◆ Objective
Pull out the sentences of the given text that run from "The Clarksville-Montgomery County" through "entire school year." and give them unchanged.

◆ Given text
****************

Tennessee’s Department of Education says it is not issuing new guidance to schools, despite Gov. Bill Lee’s newest pleas to mask up and let employees work from home.
This comes as school districts are debating how they’ll return from winter break. Rutherford County administrators won’t decide until early January whether the district adopts a hybrid model. Metro Nashville Public Schools has announced it will start next semester virtually in light of surging coronavirus cases in Nashville.
The Clarksville-Montgomery County School System, meanwhile, warned parents there could be more remote days and said it’s asking the state for clearer guidance on how to proceed.
But a state education department spokesperson tells WPLN News that the newest executive order doesn’t apply to schools. And Gov. Bill Lee has made it clear: He wants children in school buildings after the break.
“We do not want the semester to be delayed,” he told reporters Monday. “We all know how important it is that kids are in-person in school.”
That means teachers will be there too, even though some districts have found a way to make remote school work this semester. High schoolers in Metro Schools haven’t set foot in a building the entire school year.
The governor says that if people must work in-person, they should mask up. “We want you to work safely, and that’s what we’ve been doing with teachers throughout this pandemic,” he said.
However, the state has not required teachers to wear masks. That decision is left up to individual school districts, some of which have declined to require face coverings for students and staff.

****************

◆ Dataset content

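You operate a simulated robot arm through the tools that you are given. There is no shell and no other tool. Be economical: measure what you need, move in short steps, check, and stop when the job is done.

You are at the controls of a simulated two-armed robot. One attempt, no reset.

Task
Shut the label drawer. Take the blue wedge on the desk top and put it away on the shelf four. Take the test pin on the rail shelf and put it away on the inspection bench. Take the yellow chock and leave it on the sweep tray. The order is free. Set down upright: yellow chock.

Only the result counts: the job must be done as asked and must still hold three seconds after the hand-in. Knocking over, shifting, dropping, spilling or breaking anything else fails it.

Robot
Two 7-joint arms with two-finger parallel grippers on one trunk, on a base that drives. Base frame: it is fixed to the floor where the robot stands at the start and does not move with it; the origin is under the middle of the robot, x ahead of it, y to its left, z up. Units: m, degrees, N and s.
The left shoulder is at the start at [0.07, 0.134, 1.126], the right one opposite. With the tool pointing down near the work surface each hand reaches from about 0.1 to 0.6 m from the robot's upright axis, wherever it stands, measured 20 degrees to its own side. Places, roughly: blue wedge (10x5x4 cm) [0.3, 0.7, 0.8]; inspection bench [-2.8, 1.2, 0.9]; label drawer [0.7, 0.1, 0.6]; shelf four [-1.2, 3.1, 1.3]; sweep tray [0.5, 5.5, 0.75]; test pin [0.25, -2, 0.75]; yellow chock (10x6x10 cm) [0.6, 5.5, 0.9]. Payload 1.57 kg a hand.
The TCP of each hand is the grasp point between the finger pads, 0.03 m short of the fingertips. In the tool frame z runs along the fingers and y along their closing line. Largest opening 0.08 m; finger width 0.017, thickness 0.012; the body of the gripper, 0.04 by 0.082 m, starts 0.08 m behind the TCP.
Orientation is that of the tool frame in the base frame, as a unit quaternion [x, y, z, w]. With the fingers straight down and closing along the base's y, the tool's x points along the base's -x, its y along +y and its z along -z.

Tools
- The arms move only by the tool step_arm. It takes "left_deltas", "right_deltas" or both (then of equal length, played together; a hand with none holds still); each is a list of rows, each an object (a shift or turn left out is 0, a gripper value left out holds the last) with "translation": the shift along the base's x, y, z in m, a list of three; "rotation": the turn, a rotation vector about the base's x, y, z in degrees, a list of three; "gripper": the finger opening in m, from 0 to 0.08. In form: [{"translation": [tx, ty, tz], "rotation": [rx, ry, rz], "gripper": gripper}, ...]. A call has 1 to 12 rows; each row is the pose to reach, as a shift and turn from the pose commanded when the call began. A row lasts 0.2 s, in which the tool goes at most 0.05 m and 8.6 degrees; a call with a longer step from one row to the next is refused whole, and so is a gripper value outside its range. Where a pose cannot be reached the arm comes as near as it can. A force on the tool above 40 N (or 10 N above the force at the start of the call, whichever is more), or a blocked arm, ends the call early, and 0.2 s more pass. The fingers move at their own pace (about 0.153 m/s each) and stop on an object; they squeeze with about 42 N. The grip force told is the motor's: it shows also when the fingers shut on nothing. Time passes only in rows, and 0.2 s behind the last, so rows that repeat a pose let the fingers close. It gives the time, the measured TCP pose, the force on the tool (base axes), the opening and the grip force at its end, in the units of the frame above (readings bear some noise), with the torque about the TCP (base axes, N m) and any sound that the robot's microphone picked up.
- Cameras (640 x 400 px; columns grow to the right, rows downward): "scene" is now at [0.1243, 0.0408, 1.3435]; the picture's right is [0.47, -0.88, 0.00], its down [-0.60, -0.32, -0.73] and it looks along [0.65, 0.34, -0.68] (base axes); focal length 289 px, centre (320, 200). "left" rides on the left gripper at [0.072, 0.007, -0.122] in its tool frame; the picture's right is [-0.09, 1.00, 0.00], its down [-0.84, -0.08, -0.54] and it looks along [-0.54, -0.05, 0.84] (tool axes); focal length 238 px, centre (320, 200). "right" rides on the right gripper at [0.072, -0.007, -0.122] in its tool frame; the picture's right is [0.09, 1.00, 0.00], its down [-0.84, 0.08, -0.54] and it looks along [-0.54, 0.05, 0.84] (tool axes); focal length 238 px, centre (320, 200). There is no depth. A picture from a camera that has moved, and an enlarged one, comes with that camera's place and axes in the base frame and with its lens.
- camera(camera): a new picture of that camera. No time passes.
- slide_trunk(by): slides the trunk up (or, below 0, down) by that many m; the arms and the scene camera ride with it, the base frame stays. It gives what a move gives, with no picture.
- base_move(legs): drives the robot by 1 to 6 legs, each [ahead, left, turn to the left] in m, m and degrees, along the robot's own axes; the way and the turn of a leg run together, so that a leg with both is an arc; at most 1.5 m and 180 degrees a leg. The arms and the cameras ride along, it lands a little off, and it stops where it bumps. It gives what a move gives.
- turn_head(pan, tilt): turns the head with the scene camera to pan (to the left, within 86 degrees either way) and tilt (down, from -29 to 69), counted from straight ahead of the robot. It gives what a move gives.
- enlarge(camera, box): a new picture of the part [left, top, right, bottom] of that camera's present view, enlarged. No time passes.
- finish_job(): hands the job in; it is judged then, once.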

****************

◆ Response to this task
The Clarksville-Montgomery County School System, meanwhile, warned parents there could be more remote days and said it’s asking the state for clearer guidance on how to proceed.
But a state education department spokesperson tells WPLN News that the newest executive order doesn’t apply to schools. And Gov. Bill Lee has made it clear: He wants children in school buildings after the break.
“We do not want the semester to be delayed,” he told reporters Monday. “We all know how important it is that kids are in-person in school.”
That means teachers will be there too, even though some districts have found a way to make remote school work this semester. High schoolers in Metro Schools haven’t set foot in a building the entire school year.